▸ WORK REQUIRED:
Your task is to give the listing below back word for word, pictures excluded.
[begin SOURCE EXCERPT]
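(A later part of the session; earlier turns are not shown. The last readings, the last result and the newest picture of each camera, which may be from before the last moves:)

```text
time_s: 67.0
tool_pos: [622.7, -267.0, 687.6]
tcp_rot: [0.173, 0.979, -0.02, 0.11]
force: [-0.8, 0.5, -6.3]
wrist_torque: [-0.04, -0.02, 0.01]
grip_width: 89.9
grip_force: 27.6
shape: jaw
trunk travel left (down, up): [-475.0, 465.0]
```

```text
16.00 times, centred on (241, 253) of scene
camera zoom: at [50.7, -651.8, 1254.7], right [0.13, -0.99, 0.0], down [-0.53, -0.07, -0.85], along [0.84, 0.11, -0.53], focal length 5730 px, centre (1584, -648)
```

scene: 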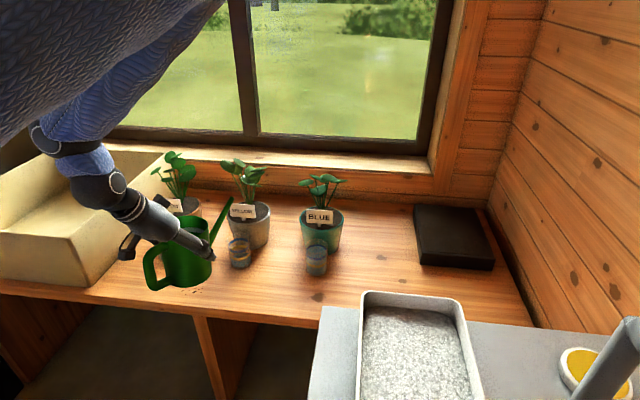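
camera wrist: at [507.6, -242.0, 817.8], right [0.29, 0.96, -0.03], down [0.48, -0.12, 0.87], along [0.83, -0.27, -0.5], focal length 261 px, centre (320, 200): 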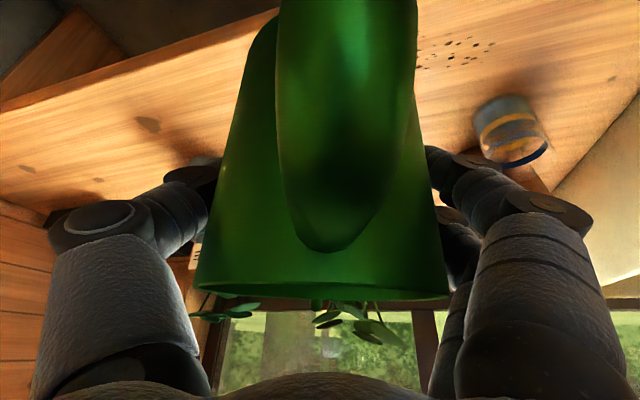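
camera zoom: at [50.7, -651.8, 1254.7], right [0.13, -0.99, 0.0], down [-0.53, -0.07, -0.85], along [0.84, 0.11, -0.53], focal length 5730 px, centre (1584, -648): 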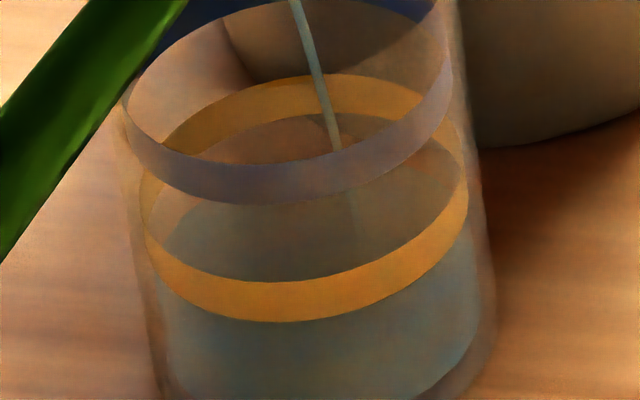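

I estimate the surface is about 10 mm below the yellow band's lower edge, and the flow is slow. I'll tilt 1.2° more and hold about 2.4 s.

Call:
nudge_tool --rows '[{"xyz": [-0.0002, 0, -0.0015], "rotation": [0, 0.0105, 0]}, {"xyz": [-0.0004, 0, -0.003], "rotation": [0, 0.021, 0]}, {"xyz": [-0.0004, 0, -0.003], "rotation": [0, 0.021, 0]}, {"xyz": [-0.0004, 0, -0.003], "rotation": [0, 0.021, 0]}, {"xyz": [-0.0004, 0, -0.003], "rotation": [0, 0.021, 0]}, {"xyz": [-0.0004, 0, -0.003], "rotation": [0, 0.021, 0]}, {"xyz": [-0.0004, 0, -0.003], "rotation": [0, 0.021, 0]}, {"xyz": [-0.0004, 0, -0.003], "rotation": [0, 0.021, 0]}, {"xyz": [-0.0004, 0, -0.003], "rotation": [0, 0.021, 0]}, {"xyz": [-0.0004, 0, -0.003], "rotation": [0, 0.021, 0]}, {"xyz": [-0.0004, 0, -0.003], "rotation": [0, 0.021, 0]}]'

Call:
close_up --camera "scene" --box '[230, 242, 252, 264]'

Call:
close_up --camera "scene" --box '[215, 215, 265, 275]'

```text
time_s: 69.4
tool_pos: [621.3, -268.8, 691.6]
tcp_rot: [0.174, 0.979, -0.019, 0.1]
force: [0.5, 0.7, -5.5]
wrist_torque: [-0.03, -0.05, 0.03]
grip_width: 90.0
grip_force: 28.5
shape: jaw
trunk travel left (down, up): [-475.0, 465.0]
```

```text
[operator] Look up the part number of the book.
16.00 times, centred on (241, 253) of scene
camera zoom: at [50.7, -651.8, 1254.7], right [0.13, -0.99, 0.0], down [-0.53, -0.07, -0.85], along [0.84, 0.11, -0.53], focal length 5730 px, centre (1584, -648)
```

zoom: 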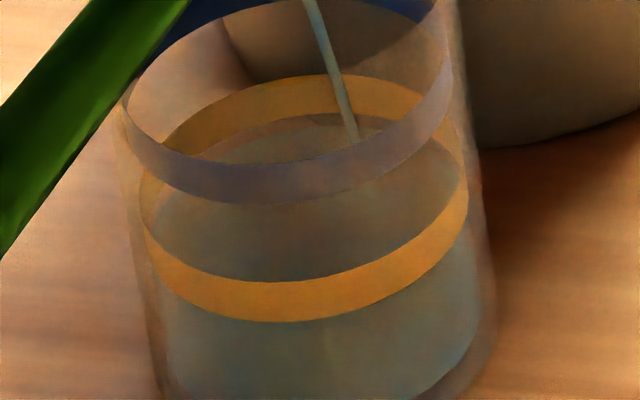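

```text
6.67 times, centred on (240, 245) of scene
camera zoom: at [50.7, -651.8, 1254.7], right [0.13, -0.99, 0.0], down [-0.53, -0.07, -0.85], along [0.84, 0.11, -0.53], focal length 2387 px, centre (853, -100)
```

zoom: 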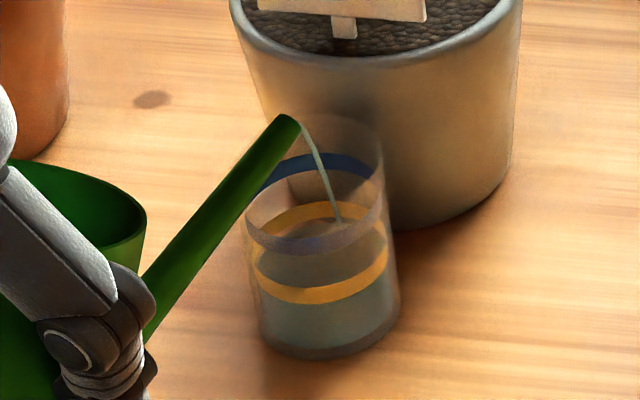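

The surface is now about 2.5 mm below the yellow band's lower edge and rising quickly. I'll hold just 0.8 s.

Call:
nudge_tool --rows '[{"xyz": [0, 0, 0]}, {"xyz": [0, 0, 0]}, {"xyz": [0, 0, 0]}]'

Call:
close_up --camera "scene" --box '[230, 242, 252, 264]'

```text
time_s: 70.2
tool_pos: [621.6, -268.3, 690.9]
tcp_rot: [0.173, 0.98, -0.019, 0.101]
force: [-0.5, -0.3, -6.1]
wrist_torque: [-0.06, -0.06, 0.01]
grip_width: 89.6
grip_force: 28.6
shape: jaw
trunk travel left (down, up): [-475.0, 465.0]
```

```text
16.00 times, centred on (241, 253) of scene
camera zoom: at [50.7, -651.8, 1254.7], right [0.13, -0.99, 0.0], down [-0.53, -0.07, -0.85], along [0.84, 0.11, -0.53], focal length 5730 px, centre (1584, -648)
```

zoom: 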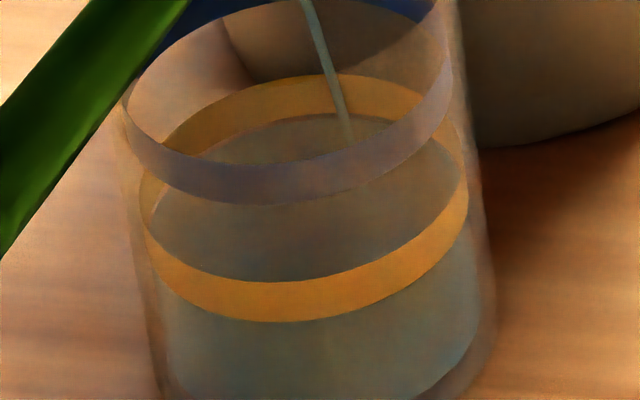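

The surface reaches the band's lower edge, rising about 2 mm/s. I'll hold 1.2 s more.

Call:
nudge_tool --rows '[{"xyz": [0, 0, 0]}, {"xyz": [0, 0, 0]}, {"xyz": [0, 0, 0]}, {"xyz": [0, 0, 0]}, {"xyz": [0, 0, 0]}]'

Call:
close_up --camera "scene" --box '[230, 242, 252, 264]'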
[end SOURCE EXCERPT]
▸ WRITTEN ANSWER:
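(A later part of the session; earlier turns are not shown. The last readings, the last result and the newest picture of each camera, which may be from before the last moves:)

```text
time_s: 67.0
tool_pos: [622.7, -267.0, 687.6]
tcp_rot: [0.173, 0.979, -0.02, 0.11]
force: [-0.8, 0.5, -6.3]
wrist_torque: [-0.04, -0.02, 0.01]
grip_width: 89.9
grip_force: 27.6
shape: jaw
trunk travel left (down, up): [-475.0, 465.0]
```

```text
16.00 times, centred on (241, 253) of scene
camera zoom: at [50.7, -651.8, 1254.7], right [0.13, -0.99, 0.0], down [-0.53, -0.07, -0.85], along [0.84, 0.11, -0.53], focal length 5730 px, centre (1584, -648)
```

scene: 
camera wrist: at [507.6, -242.0, 817.8], right [0.29, 0.96, -0.03], down [0.48, -0.12, 0.87], along [0.83, -0.27, -0.5], focal length 261 px, centre (320, 200): 
camera zoom: at [50.7, -651.8, 1254.7], right [0.13, -0.99, 0.0], down [-0.53, -0.07, -0.85], along [0.84, 0.11, -0.53], focal length 5730 px, centre (1584, -648): 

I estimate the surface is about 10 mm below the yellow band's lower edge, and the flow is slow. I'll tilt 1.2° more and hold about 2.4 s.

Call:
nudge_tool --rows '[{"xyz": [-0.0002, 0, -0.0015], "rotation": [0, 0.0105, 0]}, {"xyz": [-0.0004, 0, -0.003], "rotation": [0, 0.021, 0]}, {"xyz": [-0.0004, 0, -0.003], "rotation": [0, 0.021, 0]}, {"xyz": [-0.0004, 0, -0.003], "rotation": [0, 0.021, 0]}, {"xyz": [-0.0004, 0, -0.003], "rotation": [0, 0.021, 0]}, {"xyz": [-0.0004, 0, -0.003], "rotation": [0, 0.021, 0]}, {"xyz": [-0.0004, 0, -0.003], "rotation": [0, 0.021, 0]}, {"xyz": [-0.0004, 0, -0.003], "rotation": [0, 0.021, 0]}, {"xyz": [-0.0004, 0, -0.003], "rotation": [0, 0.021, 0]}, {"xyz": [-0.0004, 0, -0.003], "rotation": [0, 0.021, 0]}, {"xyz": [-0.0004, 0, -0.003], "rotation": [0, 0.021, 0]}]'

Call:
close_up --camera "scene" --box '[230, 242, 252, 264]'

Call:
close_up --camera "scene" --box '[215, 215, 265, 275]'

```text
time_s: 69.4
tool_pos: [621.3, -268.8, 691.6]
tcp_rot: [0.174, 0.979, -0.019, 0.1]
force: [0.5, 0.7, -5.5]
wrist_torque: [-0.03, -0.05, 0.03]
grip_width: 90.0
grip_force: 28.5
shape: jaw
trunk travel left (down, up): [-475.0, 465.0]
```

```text
[operator] Look up the part number of the book.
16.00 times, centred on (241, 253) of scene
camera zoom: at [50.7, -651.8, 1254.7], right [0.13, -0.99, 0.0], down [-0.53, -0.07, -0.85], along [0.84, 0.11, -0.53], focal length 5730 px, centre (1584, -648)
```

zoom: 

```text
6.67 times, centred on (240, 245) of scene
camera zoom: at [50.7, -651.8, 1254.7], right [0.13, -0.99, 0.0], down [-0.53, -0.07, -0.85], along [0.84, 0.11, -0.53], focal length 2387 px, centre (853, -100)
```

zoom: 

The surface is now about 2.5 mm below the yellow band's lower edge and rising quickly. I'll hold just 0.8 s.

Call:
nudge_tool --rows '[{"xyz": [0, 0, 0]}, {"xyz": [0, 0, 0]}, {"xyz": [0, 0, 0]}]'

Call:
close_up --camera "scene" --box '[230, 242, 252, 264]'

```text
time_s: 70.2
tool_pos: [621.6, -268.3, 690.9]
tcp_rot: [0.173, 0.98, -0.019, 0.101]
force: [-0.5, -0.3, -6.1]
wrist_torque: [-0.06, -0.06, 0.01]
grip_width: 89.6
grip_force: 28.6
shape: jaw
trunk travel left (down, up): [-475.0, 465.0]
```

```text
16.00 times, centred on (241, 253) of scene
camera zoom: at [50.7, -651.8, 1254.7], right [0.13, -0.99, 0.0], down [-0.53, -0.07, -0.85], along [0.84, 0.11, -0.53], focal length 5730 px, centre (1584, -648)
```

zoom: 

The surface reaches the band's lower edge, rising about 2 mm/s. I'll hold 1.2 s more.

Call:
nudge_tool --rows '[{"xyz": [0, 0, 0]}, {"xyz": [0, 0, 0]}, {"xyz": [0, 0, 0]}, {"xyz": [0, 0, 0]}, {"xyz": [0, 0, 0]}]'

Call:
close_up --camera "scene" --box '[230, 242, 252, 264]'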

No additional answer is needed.